While two consecutive quarters of negative GDP changes may technically define a recession, many observers hold that the National Bureau of Economic Research (NBER) is unlikely to call it so given the low level of unemployment, positive payroll growth, and distortions declining inventories and net exports.

The Q2 Employment Cost Index suggested that wage growth continued to run above 5 percent, in contrast to softening in the average hourly earnings figures.

Weaker economic readings also were offset by consumption growth, which slowed to 1.0 percent in Q2 from 1.8 percent in Q1, the BEA reported. Personal income and spending grew 0.6 percent and 1.1 percent in June, respectively, although real spending adjusted for inflation was just 0.1 percent. For June, the Personal Consumption Expenditures (PCE) and Core PCE deflator were in line with consensus at 6.8 percent and 4.8 percent growth year-over-year, respectively

Municipal Market Review

Municipal yields decreased (See Figure 2). Yields fell by 35bps in the 2-year spot and dropped 42, 51, and 29bps, respectively, at 5-, 10-, and 30-year maturities. The curve flattened by 16bps between 2- and 10-year maturities (the 2s/10s curve), while the 2s/30s curve steepened modestly by 6bps.

Municipal bonds outperformed Treasuries and Municipal/Treasury ratios moved lower across the curve, suggesting less attractive relative value for tax-exempt municipals. (See Figure 3).

Municipal bond supply repeated a familiar historical pattern by falling in July. July's total issuance was down 32 percent year-over-year (y/y), according to The Bond Buyer. Issuance of taxable municipal bonds and refunding led the trend lower.

July tax-exempt bond issuance was 20 percent lower than the same month in 2021, while monthly taxable municipal bond issuance was more than 70 percent lower y/y.

Refundings are almost 77 percent lower than last year, as higher yields have eliminated the potential for interest rate savings.

Lower new-issue supply and a decrease in mutual fund outflows helped support the rally in July.

Asset outflows continued from municipal bond funds, but significantly slowed, with two weeks of inflows helping moderate the year-to-date trend. Per Lipper, outflows were $569 million.

The Bloomberg Managed Money Short/Intermediate (1-10) Index surged 2.29 percent and the Bloomberg 1-10 Year Blend Index added 1.92 percent. Longer maturity bonds outperformed shorter maturity issues. Bonds with lower credit quality ratings tended to perform better than higher rated bonds.

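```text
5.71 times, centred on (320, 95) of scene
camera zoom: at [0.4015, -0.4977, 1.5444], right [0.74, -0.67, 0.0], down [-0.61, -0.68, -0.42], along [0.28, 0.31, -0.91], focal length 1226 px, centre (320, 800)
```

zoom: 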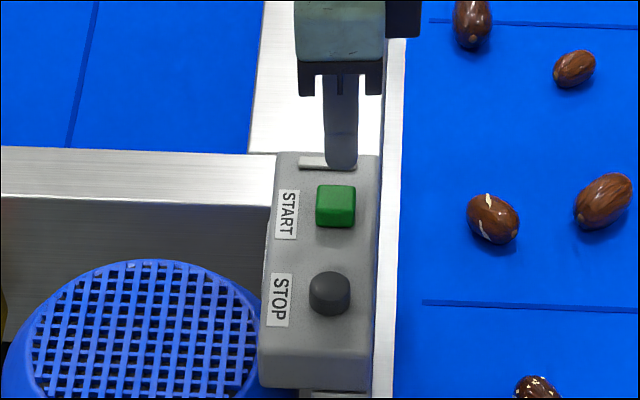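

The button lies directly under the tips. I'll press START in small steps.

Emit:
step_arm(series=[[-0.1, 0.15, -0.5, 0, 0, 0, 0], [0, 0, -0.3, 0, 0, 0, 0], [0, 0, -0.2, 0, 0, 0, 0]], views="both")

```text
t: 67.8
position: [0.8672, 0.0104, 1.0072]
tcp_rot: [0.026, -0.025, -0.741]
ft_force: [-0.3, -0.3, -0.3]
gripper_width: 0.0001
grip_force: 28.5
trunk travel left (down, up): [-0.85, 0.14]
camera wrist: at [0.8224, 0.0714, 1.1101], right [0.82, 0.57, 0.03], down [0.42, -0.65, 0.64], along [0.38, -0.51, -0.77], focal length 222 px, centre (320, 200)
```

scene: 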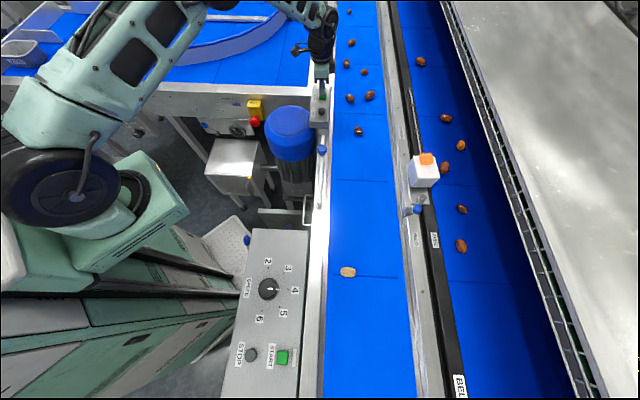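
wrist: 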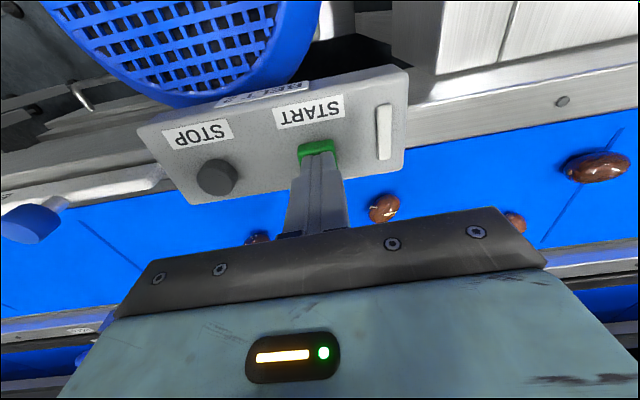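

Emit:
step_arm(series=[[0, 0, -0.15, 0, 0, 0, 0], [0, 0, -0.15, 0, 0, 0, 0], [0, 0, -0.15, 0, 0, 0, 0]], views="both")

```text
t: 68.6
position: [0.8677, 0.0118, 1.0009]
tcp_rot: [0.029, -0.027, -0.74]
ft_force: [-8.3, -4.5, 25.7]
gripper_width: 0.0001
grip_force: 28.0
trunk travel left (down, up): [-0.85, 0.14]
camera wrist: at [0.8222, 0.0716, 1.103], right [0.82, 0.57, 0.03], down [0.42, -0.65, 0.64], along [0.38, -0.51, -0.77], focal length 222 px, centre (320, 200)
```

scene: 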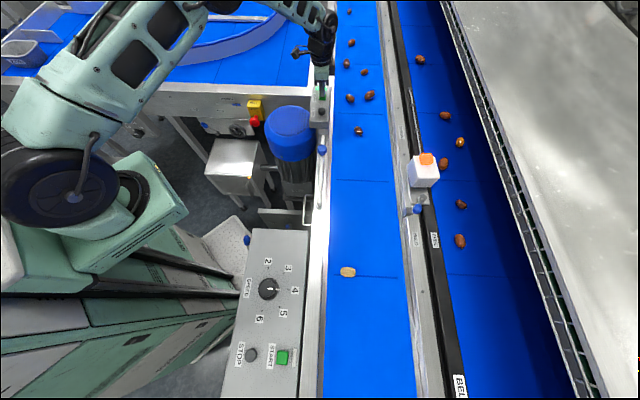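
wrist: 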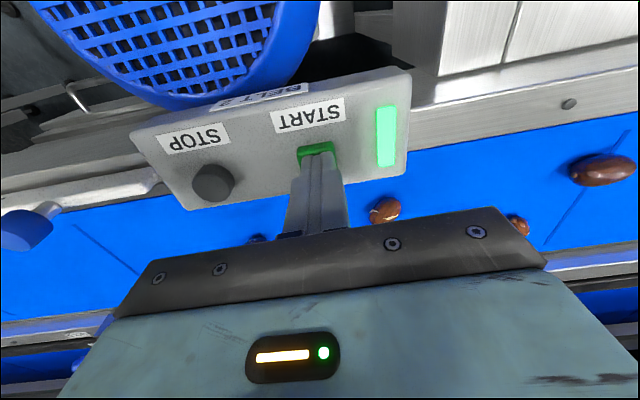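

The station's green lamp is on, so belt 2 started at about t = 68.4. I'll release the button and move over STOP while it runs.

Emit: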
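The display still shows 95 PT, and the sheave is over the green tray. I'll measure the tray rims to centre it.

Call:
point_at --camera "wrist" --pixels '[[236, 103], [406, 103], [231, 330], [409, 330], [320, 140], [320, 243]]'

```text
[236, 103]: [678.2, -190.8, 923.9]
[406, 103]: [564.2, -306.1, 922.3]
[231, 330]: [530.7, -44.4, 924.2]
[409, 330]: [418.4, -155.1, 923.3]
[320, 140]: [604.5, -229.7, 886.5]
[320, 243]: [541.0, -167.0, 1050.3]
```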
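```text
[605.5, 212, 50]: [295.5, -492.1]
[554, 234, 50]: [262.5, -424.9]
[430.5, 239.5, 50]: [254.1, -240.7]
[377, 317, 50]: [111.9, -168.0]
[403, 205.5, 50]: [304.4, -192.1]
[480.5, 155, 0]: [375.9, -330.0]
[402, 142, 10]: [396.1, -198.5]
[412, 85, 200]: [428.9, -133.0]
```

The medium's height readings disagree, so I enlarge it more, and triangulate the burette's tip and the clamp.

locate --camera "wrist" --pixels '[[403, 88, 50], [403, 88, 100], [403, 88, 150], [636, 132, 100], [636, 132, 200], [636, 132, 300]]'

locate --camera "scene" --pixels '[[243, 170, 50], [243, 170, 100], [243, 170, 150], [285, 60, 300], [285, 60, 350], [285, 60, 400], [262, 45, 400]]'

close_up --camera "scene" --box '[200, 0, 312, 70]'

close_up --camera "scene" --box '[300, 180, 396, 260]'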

With fund flows potentially turning positive and August typically being a net negative supply month, we continue to expect the technical environment to be supportive as the summer closes.

Corporate Market Review

IG corporate bond spreads tightened by 12bps, per Bloomberg data, ending July at 144bps. The Bloomberg U.S. Corporate Investment Grade (IG) Index gained 3.24 percent on a total return basis and delivered an excess return of 1.09 percent compared with duration-matched Treasuries.

The best-performing sectors were railroads, food & beverage, aerospace/defense, restaurants and health insurance. The worst-performing were foreign local government, airlines, supranationals, metals and mining and real estate investment trusts. Lower quality tended to outperform higher quality and longer maturities were favored over shorter maturities.

Index-eligible IG bond issuance in July, per Bloomberg, was $98 billion, $2 billion higher than June’s issuance. Net issuance, after redemptions, was $33 billion. According to Emerging Portfolio Fund Research, IG bond funds reported approximately $2 billion of outflows.

Securitized Market Review

July for mortgage-backed securities was the best month on record in terms of excess returns over duration matched Treasuries, with the Bloomberg MBS Passthroughs Index earning an excess return of 129bps. The notable performance helped to recapture a sizable portion of the cumulative year-to-date underperformance, which stood at 0.48 percent by month-end.

Across the sector, bonds with coupons ranging from 2 percent to 3.5 percent delivered excess returns of greater than 100bps.

Within CMBS, agency-CMBS underperformed while non-agency had a strong month producing 20bps of excess returns.

Within the ABS market, securities backed by credit card debt earned a total return of 82bps and a negative excess return of 5bps, while bonds backed by auto loans earned a total return of 30bps and a negative excess return of 12bps.